DOCUMENT EXTRACT:
Transport in Porous Media

, Volume 96, Issue 2, pp 319–336 | Cite as

Diffusion of Tracer in Altered Tonalite: Experiments and Simulations with Heterogeneous Distribution of Porosity

  • Mikko VoutilainenEmail author
  • Paul Sardini
  • Marja Siitari-Kauppi
  • Pekka Kekäläinen
  • Vesa Aho
  • Markko Myllys
  • Jussi Timonen


Numerical time-domain-diffusion simulations were used for studying the diffusion behavior of tracer molecules in rock matrix with homogeneous and heterogeneous porosity. As the heterogeneous sample in these simulations, a 3D tomographic image of altered tonalite was used, in which the mineral components and the pores resolved by X-ray microtomography were represented by their respective intragranular porosities determined previously by the 14C-PMMA method. The apparent diffusion coefficient of a tracer in altered tonalite was determined experimentally, and was then used in the simulations. In the altered tonalite analyzed, inclusion of heterogeneity in the porosity increased the diffusion coefficient by 16 %. Altered and pristine feldspar was the main mineral component in the sample (72 %), and it also provided the dominant contribution to tracer diffusion, explaining alone 52 % of the diffusion coefficient. The large pores resolved by microtomography (6 %) and altered and pristine mica (22 %) gave an equal contribution to the diffusion coefficient. The simulation method applied was also validated by comparing the results to both an analytical and a numerical solution to the diffusion equation in a homogenous medium. In addition, the method was compared to discrete-time random-walk simulations in the case of randomly placed overlapping spheres.

RECORD LIST:
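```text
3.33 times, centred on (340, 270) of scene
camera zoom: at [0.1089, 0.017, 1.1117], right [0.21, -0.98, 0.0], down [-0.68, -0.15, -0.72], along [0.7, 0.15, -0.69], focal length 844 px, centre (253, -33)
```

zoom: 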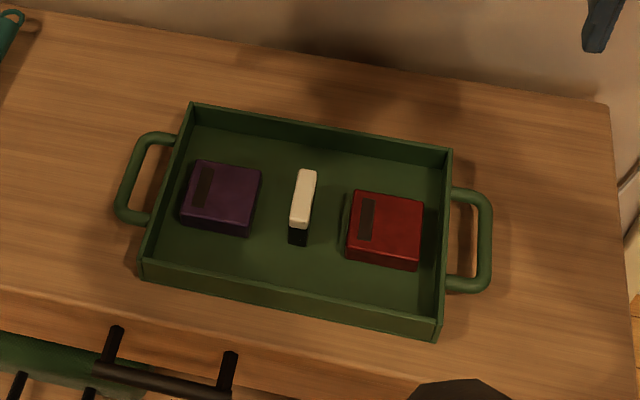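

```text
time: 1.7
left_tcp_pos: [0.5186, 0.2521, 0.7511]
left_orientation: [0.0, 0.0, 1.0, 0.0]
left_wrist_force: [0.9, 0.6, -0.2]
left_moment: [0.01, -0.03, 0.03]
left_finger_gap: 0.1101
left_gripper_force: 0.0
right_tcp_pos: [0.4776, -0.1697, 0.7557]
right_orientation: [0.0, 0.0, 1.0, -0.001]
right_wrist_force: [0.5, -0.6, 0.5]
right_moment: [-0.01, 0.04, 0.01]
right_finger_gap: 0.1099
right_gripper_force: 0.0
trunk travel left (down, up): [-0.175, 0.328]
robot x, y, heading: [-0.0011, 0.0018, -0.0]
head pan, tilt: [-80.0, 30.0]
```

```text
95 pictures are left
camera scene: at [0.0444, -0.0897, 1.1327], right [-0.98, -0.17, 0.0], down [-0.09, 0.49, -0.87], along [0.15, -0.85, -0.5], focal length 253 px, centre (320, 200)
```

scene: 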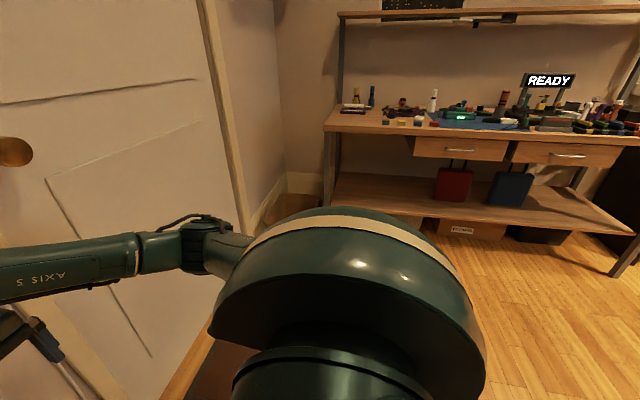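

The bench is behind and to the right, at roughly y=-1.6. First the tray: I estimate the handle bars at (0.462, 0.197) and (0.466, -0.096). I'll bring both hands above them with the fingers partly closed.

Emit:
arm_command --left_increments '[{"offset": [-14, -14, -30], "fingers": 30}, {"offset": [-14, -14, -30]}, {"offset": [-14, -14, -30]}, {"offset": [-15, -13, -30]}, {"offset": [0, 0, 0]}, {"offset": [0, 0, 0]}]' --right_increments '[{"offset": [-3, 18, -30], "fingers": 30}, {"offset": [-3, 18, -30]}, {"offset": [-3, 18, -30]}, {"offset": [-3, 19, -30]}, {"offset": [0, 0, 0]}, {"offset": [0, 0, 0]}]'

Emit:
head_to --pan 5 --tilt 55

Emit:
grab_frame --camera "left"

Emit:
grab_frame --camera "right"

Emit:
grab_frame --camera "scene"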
* * *
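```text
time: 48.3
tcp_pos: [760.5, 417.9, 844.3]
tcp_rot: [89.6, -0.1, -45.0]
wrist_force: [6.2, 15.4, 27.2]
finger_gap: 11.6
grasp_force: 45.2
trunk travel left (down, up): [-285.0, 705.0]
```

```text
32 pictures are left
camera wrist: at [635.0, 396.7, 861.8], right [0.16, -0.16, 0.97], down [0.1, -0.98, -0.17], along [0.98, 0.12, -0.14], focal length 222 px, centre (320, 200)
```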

WORK REQUIRED: Repeat the document extract word for word.

COMPLETED TASK:
Transport in Porous Media

, Volume 96, Issue 2, pp 319–336 | Cite as

Diffusion of Tracer in Altered Tonalite: Experiments and Simulations with Heterogeneous Distribution of Porosity

  • Mikko VoutilainenEmail author
  • Paul Sardini
  • Marja Siitari-Kauppi
  • Pekka Kekäläinen
  • Vesa Aho
  • Markko Myllys
  • Jussi Timonen


Numerical time-domain-diffusion simulations were used for studying the diffusion behavior of tracer molecules in rock matrix with homogeneous and heterogeneous porosity. As the heterogeneous sample in these simulations, a 3D tomographic image of altered tonalite was used, in which the mineral components and the pores resolved by X-ray microtomography were represented by their respective intragranular porosities determined previously by the 14C-PMMA method. The apparent diffusion coefficient of a tracer in altered tonalite was determined experimentally, and was then used in the simulations. In the altered tonalite analyzed, inclusion of heterogeneity in the porosity increased the diffusion coefficient by 16 %. Altered and pristine feldspar was the main mineral component in the sample (72 %), and it also provided the dominant contribution to tracer diffusion, explaining alone 52 % of the diffusion coefficient. The large pores resolved by microtomography (6 %) and altered and pristine mica (22 %) gave an equal contribution to the diffusion coefficient. The simulation method applied was also validated by comparing the results to both an analytical and a numerical solution to the diffusion equation in a homogenous medium. In addition, the method was compared to discrete-time random-walk simulations in the case of randomly placed overlapping spheres.